DATASET EXCERPT ->

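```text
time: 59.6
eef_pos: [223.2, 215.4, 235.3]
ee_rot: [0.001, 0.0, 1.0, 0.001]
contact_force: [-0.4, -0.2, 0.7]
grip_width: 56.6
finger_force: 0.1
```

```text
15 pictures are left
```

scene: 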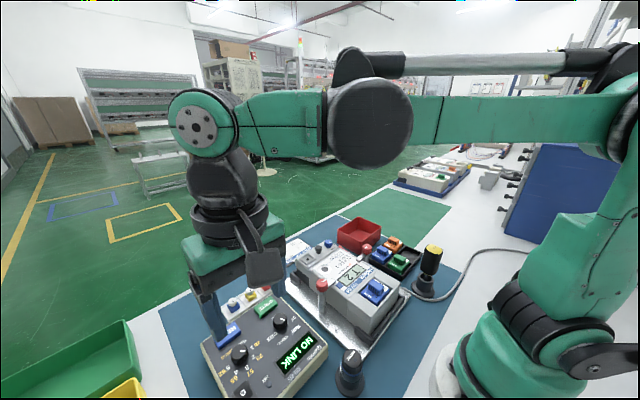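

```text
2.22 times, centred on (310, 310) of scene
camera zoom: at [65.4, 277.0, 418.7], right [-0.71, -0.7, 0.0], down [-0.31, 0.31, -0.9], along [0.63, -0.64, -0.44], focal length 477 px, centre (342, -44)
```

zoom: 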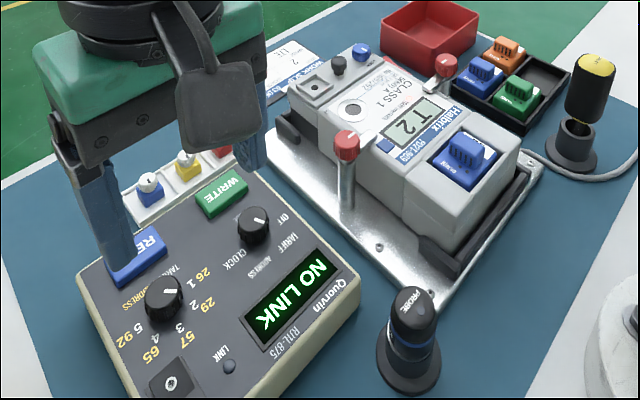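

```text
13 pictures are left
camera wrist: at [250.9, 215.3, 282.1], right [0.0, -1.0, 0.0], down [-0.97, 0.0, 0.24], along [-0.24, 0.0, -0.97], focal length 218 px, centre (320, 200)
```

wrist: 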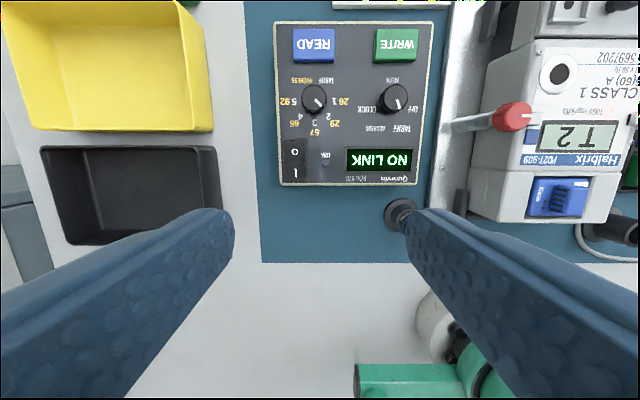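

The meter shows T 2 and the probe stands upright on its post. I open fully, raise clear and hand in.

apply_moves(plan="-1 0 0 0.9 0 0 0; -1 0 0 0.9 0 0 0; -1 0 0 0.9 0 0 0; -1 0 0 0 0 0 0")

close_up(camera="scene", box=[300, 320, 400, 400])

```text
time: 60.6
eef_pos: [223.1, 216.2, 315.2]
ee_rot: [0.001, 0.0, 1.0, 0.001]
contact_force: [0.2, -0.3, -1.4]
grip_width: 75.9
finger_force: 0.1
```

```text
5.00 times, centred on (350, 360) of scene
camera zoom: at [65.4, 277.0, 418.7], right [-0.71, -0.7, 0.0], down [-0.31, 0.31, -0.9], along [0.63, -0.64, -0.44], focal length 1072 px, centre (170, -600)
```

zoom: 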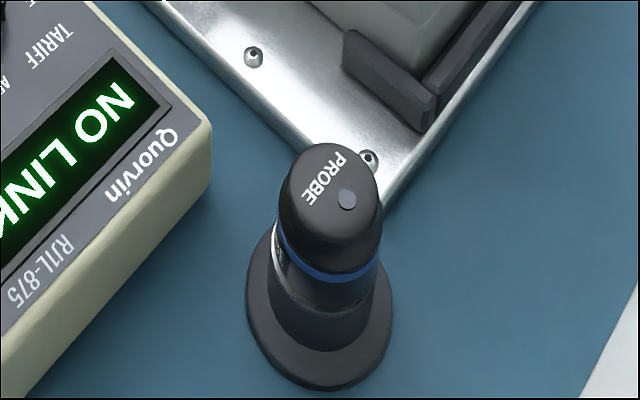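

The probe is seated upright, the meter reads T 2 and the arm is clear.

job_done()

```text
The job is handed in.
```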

SHORT TASK ->
Pick out the lines containing the word "left" and show them.

COMPLETE ANSWER ->
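15 pictures are left
13 pictures are left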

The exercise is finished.